No somos responsables de lo que nos quiebra, pero podemos ser responsables de lo que nos vuelve a juntar. Nombrando el dolor es como comenzamos a reparar nuestras partes rotas

  • Desmond Tutu

A propósito de la reforma al poder judicial federal, pero sin pretender entrar a fondo- al menos en este nudo – sobre ella, algo en lo que podemos estar de acuerdo tanto detractores como entusiastas de la misma, es que no estamos satisfechos con la impartición de justicia en México. Y me aventuro a especular que este descontento no es exclusivo de los países como el nuestro donde la justicia tiene precio, sino que más bien tiene ver con una muy humana necesidad de igualar el marcador con aquél que nos hizo daño, en la búsqueda de aliviar nuestras heridas.

Un sistema de justicia, en teoría, tiene como objetivo preservar el estado de derecho y el respeto a los derechos humanos de su grupo social. En palabras más coloquiales, busca proteger que el derecho de unos no atente contra el derecho de los otros. Cuando eso sucede, el objetivo primario es la reparación del daño, mientras que el objetivo último, es la restauración de tal estado de derecho, garantizando la no repetición del delito.

Sin embargo, la justicia difícilmente logra estos objetivos. Hay daños que son tan complejos que ni los propios ofendidos pueden dimensionarlos durante y después del proceso de impartición de justicia. Tomemos por ejemplo un divorcio. El juez toma decisiones sobre los bienes que compartía la pareja y sobre la custodia y manutención de los hijos. Puede ser que una de las partes se vea favorecida logrando quedarse con una tajada más grande y podríamos pensar que eso le proporciona al supuestamente resarcido alguna tranquilidad, al conseguir cierta estabilidad económica o social. Pero tal decisión no logra hacer nada por las emociones tan profundas que envuelve la separación: la pérdida del proyecto de vida, la vulnerabilidad frente a un futuro incierto, el miedo a la soledad, el sentimiento de rechazo y de fracaso, o quizás incluso de humillación. O pensemos en un despido injustificado. La autoridad puede condenar al antiguo patrón a indemnizar económicamente al empleado, y con eso éste ganará tiempo en lo que logra un nuevo proyecto profesional y monetario, pero la pérdida de confianza en sí mismo y en los demás, los planes desbaratados, la incertidumbre de cómo hacer frente a las necesidades, la disolución de la percepción del valor y respeto propio, la vergüenza a la que se somete al caminar por los pasillos con la cajita llena de objetos personales, resquebrajan el espíritu de la persona. Como todas estas – y otras – emociones irrumpen en la vida de manera tan abrupta y confusa, y se mezclan con un contexto legal casi incomprensible, resulta difícil identificar lo que nos sucede internamente, y mucho más complicado aún, es definir qué puede calmar nuestro dolor. Esta falta de claridad dentro de un periodo de turbulencia emocional, nos crea la ilusión de que la única forma de satisfacer nuestra necesidad de alivio, es que quien nos hizo daño, sufra al igual que nosotros. Es decir, buscamos en la justicia, venganza, pues dentro de nosotros, sabemos que hemos quedado tan rotos, que realmente no hay nada que repare nuestro daño.
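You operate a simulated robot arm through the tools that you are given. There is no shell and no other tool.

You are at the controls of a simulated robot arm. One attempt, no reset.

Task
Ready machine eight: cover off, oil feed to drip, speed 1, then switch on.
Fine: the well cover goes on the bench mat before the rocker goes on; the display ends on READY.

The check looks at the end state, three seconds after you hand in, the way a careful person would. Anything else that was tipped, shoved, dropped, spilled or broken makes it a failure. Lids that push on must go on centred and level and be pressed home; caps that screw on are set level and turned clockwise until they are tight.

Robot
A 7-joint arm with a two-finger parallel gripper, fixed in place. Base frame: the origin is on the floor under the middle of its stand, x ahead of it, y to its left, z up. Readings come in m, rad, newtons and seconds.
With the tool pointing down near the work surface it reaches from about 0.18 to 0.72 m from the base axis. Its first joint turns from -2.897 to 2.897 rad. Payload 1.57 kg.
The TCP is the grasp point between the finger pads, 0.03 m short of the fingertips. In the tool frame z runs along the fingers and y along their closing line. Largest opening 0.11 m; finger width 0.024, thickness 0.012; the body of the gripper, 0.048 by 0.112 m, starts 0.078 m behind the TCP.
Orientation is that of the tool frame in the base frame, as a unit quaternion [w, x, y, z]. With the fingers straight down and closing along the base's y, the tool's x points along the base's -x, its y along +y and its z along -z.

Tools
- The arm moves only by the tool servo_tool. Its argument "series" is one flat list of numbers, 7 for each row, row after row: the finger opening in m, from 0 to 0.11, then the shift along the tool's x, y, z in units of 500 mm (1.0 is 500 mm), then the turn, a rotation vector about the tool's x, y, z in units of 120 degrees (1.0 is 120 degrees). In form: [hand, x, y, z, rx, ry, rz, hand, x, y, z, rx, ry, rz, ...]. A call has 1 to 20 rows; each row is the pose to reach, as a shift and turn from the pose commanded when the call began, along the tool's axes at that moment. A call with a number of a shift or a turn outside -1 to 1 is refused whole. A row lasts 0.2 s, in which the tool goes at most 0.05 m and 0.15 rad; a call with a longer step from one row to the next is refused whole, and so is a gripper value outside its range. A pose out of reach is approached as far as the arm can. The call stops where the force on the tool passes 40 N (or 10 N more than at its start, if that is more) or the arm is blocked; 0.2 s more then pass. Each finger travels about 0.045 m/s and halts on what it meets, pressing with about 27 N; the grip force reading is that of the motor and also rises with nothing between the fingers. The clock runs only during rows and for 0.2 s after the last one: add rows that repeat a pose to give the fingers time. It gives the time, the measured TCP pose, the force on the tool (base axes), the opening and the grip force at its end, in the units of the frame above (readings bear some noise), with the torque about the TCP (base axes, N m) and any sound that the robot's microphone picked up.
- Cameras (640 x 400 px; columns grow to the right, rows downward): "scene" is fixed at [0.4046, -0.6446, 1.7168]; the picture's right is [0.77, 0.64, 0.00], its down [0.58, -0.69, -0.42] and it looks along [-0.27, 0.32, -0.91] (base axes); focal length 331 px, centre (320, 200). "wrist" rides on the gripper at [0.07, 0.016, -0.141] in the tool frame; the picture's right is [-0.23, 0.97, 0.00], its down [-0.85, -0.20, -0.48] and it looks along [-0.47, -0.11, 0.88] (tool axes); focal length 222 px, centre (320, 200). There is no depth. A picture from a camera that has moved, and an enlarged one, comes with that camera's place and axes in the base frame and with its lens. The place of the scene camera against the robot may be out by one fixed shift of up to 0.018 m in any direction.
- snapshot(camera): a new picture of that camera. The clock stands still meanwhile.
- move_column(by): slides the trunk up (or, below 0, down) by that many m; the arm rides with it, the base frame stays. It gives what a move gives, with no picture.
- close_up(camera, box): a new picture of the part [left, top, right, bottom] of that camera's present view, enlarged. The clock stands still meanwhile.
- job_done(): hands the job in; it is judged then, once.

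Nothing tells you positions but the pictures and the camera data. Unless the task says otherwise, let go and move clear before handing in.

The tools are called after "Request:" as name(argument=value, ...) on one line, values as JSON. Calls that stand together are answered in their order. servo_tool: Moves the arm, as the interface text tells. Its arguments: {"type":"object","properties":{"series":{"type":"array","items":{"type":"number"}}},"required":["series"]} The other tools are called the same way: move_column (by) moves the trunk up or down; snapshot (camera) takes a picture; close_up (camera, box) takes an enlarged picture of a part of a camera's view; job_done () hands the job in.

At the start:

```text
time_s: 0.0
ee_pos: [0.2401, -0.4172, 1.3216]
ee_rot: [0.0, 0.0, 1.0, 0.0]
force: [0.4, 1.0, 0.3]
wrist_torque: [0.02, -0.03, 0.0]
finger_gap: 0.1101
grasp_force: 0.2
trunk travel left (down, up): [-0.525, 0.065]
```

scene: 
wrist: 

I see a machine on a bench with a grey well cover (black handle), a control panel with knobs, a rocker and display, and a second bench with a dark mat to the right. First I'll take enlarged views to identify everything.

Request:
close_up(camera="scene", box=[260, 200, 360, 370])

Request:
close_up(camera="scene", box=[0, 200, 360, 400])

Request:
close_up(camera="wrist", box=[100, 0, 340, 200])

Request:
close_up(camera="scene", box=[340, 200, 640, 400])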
Y no se diga cuando se trata de la pérdida de un ser querido, víctima de la imprudencia o de la locura de otros, frecuentemente acompañada de la cómplice revictimización de una sociedad indolente que calma sus miedos pensando que la persona se puso en la situación para ser lastimada y que eso no les pasará. Ninguna sentencia va a ser suficiente para sanar tanto dolor.

Más aún, muchos delitos causan heridas no solo en los ofendidos. Hay crímenes que laceran nuestra vida común, como los feminicidos, la trata de personas y el abuso infantil, entre otros. Estos nos hacen conscientes de la terrible vulnerabilidad en que vivimos día a día y que el estado de derecho es una oprobiosa ficción.

Cuando la justicia no alcanza, nos queda el perdón. Cuando hemos sido dañados, el ofensor queda por encima de nosotros, pues pasó sobre nuestra dignidad y sobre nuestros derechos. Culturalmente, hemos aprendido que otorgar el perdón es un acto de humildad que nos pone en un escalón aún más bajo frente al otro. Pero en realidad, el perdón nos eleva y nos recupera nuestro verdadero valor, pues decidir por la paz y el amor sobre el rencor, es un acto de verdadera magnanimidad.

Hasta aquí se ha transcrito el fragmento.